--- BRIEF ---
Nothing but the lines from the one that contains "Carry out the" through the end of the listing should appear, set down exactly. Put them in a Markdown table headed ID and String, one numbered row for each line that is not blank.
━━━━━━━━
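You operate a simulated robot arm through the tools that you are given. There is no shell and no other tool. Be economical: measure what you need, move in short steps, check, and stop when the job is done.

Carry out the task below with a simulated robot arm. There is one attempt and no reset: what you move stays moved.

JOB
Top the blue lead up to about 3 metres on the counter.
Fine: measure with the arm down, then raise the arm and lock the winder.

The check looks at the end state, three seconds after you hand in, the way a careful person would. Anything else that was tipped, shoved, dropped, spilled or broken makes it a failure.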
━━━━━━━━
--- FINISHED ANSWER ---
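| ID | String |
|---|---|
| 1 | Carry out the task below with a simulated robot arm. There is one attempt and no reset: what you move stays moved. |
| 2 | JOB |
| 3 | Top the blue lead up to about 3 metres on the counter. |
| 4 | Fine: measure with the arm down, then raise the arm and lock the winder. |
| 5 | The check looks at the end state, three seconds after you hand in, the way a careful person would. Anything else that was tipped, shoved, dropped, spilled or broken makes it a failure. |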